#### Data shown

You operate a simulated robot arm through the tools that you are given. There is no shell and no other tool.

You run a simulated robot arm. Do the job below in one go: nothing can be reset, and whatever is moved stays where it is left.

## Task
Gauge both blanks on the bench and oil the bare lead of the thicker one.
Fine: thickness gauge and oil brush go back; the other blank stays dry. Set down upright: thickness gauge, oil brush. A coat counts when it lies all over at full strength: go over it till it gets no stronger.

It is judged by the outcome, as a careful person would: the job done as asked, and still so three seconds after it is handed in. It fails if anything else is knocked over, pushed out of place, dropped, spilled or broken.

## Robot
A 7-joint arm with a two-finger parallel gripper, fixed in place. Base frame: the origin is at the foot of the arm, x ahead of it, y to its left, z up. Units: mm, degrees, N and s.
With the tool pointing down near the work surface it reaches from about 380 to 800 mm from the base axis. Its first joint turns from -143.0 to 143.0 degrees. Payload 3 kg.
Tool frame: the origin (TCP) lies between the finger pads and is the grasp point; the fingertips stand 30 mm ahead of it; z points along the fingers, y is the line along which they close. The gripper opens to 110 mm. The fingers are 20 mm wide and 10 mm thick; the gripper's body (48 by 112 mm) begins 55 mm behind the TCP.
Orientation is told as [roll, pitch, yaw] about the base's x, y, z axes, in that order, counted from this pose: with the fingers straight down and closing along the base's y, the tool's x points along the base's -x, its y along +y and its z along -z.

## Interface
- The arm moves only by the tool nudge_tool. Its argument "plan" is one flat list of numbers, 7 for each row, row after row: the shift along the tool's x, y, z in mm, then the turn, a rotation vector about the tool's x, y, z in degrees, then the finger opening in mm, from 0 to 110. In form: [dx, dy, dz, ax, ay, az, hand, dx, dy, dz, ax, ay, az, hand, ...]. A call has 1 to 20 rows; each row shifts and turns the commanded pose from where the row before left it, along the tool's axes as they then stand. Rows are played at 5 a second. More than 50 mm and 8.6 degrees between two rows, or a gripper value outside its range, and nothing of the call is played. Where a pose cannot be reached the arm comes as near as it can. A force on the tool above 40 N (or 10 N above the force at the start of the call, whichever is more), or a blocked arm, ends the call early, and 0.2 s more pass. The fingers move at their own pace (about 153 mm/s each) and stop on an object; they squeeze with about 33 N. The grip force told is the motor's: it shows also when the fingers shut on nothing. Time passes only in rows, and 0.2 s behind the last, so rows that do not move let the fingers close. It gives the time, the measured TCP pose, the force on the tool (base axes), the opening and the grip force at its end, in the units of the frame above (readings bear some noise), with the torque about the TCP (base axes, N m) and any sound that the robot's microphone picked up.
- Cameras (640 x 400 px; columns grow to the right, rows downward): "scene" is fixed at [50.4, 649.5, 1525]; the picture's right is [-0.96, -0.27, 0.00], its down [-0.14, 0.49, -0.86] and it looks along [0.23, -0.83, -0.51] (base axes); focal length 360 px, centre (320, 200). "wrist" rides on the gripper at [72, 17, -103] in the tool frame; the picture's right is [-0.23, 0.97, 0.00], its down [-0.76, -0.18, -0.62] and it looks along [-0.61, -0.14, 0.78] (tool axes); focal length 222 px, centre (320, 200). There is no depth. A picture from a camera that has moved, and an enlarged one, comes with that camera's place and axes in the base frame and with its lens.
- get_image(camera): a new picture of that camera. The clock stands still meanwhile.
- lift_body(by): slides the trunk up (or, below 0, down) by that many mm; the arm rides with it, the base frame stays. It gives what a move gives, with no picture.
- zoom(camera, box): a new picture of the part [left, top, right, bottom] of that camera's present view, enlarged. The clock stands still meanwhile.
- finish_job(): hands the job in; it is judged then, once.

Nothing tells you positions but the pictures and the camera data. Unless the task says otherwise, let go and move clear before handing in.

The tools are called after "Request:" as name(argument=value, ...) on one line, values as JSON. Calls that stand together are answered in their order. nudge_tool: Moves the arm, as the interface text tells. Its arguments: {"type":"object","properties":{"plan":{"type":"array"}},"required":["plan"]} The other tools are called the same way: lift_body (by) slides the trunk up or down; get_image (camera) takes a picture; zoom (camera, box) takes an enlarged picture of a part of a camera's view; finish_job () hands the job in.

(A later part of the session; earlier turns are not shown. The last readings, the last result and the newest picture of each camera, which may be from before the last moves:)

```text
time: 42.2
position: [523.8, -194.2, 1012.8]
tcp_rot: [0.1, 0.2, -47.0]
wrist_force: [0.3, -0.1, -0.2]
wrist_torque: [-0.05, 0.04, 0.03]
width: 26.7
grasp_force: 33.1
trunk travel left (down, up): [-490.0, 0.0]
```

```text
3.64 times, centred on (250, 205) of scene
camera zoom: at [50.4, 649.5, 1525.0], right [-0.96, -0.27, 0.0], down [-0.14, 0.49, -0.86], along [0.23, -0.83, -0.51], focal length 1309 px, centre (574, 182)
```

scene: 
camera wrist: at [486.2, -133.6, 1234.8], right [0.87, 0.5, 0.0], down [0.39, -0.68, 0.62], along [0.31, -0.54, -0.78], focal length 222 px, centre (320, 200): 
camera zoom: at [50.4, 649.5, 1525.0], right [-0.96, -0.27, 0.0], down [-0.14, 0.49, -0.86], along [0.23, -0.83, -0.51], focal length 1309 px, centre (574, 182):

########

# The request:
Give the data again, exactly as it stands.

# Complete answer:
You operate a simulated robot arm through the tools that you are given. There is no shell and no other tool.

You run a simulated robot arm. Do the job below in one go: nothing can be reset, and whatever is moved stays where it is left.

## Task
Gauge both blanks on the bench and oil the bare lead of the thicker one.
Fine: thickness gauge and oil brush go back; the other blank stays dry. Set down upright: thickness gauge, oil brush. A coat counts when it lies all over at full strength: go over it till it gets no stronger.

It is judged by the outcome, as a careful person would: the job done as asked, and still so three seconds after it is handed in. It fails if anything else is knocked over, pushed out of place, dropped, spilled or broken.

## Robot
A 7-joint arm with a two-finger parallel gripper, fixed in place. Base frame: the origin is at the foot of the arm, x ahead of it, y to its left, z up. Units: mm, degrees, N and s.
With the tool pointing down near the work surface it reaches from about 380 to 800 mm from the base axis. Its first joint turns from -143.0 to 143.0 degrees. Payload 3 kg.
Tool frame: the origin (TCP) lies between the finger pads and is the grasp point; the fingertips stand 30 mm ahead of it; z points along the fingers, y is the line along which they close. The gripper opens to 110 mm. The fingers are 20 mm wide and 10 mm thick; the gripper's body (48 by 112 mm) begins 55 mm behind the TCP.
Orientation is told as [roll, pitch, yaw] about the base's x, y, z axes, in that order, counted from this pose: with the fingers straight down and closing along the base's y, the tool's x points along the base's -x, its y along +y and its z along -z.

## Interface
- The arm moves only by the tool nudge_tool. Its argument "plan" is one flat list of numbers, 7 for each row, row after row: the shift along the tool's x, y, z in mm, then the turn, a rotation vector about the tool's x, y, z in degrees, then the finger opening in mm, from 0 to 110. In form: [dx, dy, dz, ax, ay, az, hand, dx, dy, dz, ax, ay, az, hand, ...]. A call has 1 to 20 rows; each row shifts and turns the commanded pose from where the row before left it, along the tool's axes as they then stand. Rows are played at 5 a second. More than 50 mm and 8.6 degrees between two rows, or a gripper value outside its range, and nothing of the call is played. Where a pose cannot be reached the arm comes as near as it can. A force on the tool above 40 N (or 10 N above the force at the start of the call, whichever is more), or a blocked arm, ends the call early, and 0.2 s more pass. The fingers move at their own pace (about 153 mm/s each) and stop on an object; they squeeze with about 33 N. The grip force told is the motor's: it shows also when the fingers shut on nothing. Time passes only in rows, and 0.2 s behind the last, so rows that do not move let the fingers close. It gives the time, the measured TCP pose, the force on the tool (base axes), the opening and the grip force at its end, in the units of the frame above (readings bear some noise), with the torque about the TCP (base axes, N m) and any sound that the robot's microphone picked up.
- Cameras (640 x 400 px; columns grow to the right, rows downward): "scene" is fixed at [50.4, 649.5, 1525]; the picture's right is [-0.96, -0.27, 0.00], its down [-0.14, 0.49, -0.86] and it looks along [0.23, -0.83, -0.51] (base axes); focal length 360 px, centre (320, 200). "wrist" rides on the gripper at [72, 17, -103] in the tool frame; the picture's right is [-0.23, 0.97, 0.00], its down [-0.76, -0.18, -0.62] and it looks along [-0.61, -0.14, 0.78] (tool axes); focal length 222 px, centre (320, 200). There is no depth. A picture from a camera that has moved, and an enlarged one, comes with that camera's place and axes in the base frame and with its lens.
- get_image(camera): a new picture of that camera. The clock stands still meanwhile.
- lift_body(by): slides the trunk up (or, below 0, down) by that many mm; the arm rides with it, the base frame stays. It gives what a move gives, with no picture.
- zoom(camera, box): a new picture of the part [left, top, right, bottom] of that camera's present view, enlarged. The clock stands still meanwhile.
- finish_job(): hands the job in; it is judged then, once.

Nothing tells you positions but the pictures and the camera data. Unless the task says otherwise, let go and move clear before handing in.

The tools are called after "Request:" as name(argument=value, ...) on one line, values as JSON. Calls that stand together are answered in their order. nudge_tool: Moves the arm, as the interface text tells. Its arguments: {"type":"object","properties":{"plan":{"type":"array"}},"required":["plan"]} The other tools are called the same way: lift_body (by) slides the trunk up or down; get_image (camera) takes a picture; zoom (camera, box) takes an enlarged picture of a part of a camera's view; finish_job () hands the job in.

(A later part of the session; earlier turns are not shown. The last readings, the last result and the newest picture of each camera, which may be from before the last moves:)

```text
time: 42.2
position: [523.8, -194.2, 1012.8]
tcp_rot: [0.1, 0.2, -47.0]
wrist_force: [0.3, -0.1, -0.2]
wrist_torque: [-0.05, 0.04, 0.03]
width: 26.7
grasp_force: 33.1
trunk travel left (down, up): [-490.0, 0.0]
```

```text
3.64 times, centred on (250, 205) of scene
camera zoom: at [50.4, 649.5, 1525.0], right [-0.96, -0.27, 0.0], down [-0.14, 0.49, -0.86], along [0.23, -0.83, -0.51], focal length 1309 px, centre (574, 182)
```

scene: 
camera wrist: at [486.2, -133.6, 1234.8], right [0.87, 0.5, 0.0], down [0.39, -0.68, 0.62], along [0.31, -0.54, -0.78], focal length 222 px, centre (320, 200): 
camera zoom: at [50.4, 649.5, 1525.0], right [-0.96, -0.27, 0.0], down [-0.14, 0.49, -0.86], along [0.23, -0.83, -0.51], focal length 1309 px, centre (574, 182):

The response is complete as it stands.